## Begin
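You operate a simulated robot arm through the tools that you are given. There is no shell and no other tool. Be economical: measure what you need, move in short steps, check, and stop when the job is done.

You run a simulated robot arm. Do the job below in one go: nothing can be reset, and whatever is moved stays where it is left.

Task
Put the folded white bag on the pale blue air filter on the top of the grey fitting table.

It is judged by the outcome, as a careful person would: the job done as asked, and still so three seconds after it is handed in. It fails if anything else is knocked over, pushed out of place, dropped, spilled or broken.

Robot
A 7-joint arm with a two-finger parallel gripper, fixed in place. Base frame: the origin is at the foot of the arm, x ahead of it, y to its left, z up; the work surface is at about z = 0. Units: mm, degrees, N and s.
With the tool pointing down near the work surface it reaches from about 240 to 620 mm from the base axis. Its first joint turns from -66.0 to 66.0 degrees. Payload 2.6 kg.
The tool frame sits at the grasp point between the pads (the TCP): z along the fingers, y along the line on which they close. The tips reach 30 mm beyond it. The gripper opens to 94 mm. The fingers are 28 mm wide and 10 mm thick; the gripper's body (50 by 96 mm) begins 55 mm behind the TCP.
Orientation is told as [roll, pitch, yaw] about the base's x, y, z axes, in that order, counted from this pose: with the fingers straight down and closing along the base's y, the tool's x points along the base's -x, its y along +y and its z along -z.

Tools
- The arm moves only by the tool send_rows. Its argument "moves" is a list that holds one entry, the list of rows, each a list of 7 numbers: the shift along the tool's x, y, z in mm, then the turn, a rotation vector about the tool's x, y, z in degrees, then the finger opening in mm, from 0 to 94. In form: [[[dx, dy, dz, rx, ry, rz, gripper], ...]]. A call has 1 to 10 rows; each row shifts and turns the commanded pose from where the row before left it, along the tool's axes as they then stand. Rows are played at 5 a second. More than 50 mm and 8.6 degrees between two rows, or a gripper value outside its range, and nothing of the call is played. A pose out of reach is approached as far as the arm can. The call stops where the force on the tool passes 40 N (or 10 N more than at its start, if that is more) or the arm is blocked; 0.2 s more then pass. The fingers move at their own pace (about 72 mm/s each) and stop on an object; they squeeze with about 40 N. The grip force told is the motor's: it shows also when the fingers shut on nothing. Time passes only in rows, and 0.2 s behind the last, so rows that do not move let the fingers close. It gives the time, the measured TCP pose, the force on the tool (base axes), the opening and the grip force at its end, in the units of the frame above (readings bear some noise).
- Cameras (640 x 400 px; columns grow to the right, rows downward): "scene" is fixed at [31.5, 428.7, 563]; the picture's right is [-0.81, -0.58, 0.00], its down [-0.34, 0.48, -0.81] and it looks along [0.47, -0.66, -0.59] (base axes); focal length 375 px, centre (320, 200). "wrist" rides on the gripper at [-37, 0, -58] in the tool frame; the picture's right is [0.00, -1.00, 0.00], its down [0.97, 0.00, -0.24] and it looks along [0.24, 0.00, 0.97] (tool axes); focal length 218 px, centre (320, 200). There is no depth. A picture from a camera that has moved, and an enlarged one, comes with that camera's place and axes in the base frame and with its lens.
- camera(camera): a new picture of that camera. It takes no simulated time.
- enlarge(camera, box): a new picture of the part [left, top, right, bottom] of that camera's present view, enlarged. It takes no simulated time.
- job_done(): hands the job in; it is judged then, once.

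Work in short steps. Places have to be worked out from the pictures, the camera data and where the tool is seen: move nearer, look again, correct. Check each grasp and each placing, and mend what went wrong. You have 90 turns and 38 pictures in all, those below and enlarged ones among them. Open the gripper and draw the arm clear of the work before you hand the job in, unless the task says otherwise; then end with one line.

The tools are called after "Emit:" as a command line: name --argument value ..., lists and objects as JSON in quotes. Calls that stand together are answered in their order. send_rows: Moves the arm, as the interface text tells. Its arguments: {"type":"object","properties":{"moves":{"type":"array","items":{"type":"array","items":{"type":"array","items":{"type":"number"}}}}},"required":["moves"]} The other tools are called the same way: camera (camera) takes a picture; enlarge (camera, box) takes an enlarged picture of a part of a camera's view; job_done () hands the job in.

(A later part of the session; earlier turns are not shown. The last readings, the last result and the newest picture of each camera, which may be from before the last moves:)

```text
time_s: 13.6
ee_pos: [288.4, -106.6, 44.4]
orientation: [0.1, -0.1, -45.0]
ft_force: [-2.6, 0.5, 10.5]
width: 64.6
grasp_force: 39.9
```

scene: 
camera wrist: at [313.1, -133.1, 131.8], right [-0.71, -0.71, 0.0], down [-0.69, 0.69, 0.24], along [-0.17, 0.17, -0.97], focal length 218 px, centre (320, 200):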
## End
## DIRECTIONS
Transcribe the text to read beginning at "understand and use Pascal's". Stop after "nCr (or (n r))".

## TEXT TO READ
## Begin
Arithmetic Sequences and Series

understand and use the formula for the nth term of an arithmetic sequence: u_n = a + (n - 1)d · be able to use the formula for the sum of the first n terms of an arithmetic series: S_n = n/2 [2a + (n - 1)d]

Geometric Sequences and Series

understand and use the formula for the nth term of a geometric sequence: u_n = a r^(n-1) · be able to use the formula for the sum of the first n terms of a geometric series and the sum to infinity for |r| < 1

Sigma Notation

understand and use sigma notation to represent and evaluate sums of arithmetic and geometric series

Pascal's Triangle and the Binomial Theorem

understand and use Pascal's triangle to expand (a + b)^n for small positive integer n · be able to use the binomial theorem to expand (a + b)^n for positive integer n, using the notation nCr (or (n r))
## End
## OUTPUT OF THE EXERCISE
understand and use Pascal's triangle to expand (a + b)^n for small positive integer n · be able to use the binomial theorem to expand (a + b)^n for positive integer n, using the notation nCr (or (n r))